* Information provided
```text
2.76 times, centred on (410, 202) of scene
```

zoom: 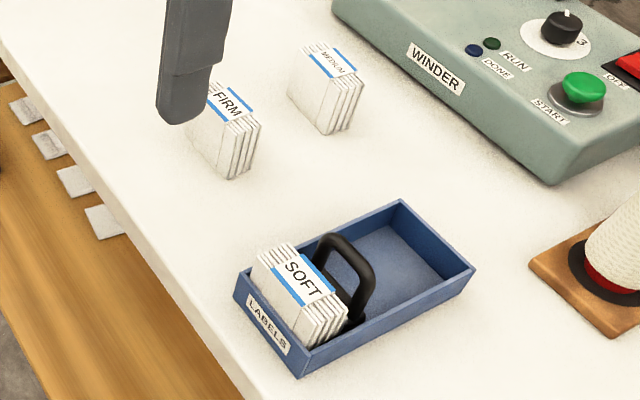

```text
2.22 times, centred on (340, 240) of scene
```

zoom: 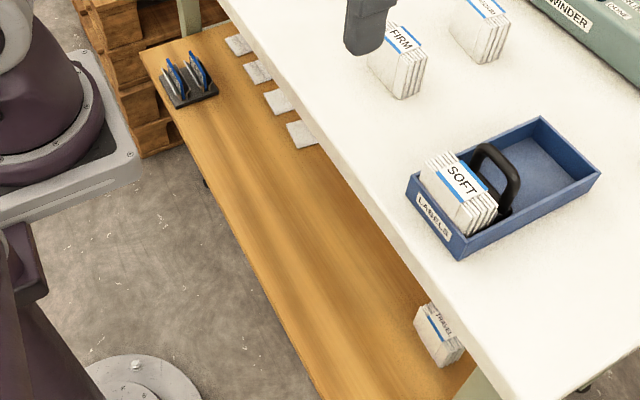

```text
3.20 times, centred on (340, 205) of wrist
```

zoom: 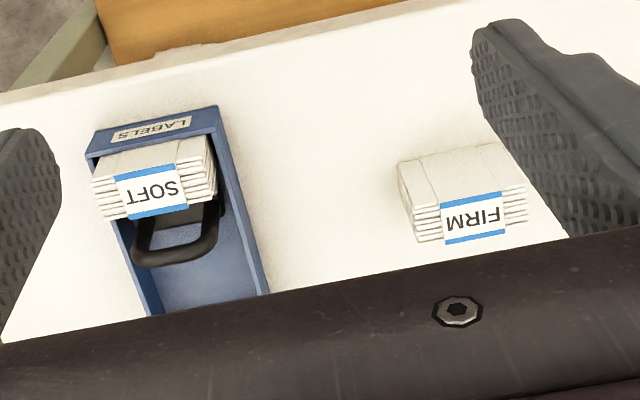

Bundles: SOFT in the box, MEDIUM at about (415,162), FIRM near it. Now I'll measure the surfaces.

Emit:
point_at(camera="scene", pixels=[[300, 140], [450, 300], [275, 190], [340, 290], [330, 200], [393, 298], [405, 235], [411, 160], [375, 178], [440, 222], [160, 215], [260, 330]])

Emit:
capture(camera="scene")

* Exercise goal
Repeat the material above word for word, please, apart from its images. Use JSON: a list with one string for each line that is not empty.

* Task answer
[
  "```text",
  "2.76 times, centred on (410, 202) of scene",
  "```",
  "zoom: ",
  "```text",
  "2.22 times, centred on (340, 240) of scene",
  "```",
  "zoom: ",
  "```text",
  "3.20 times, centred on (340, 205) of wrist",
  "```",
  "zoom: ",
  "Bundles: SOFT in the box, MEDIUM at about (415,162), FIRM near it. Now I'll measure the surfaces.",
  "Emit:",
  "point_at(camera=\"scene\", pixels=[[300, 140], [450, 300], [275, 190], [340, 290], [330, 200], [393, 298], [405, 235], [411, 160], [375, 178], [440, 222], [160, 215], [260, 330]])",
  "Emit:",
  "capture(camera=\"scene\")"
]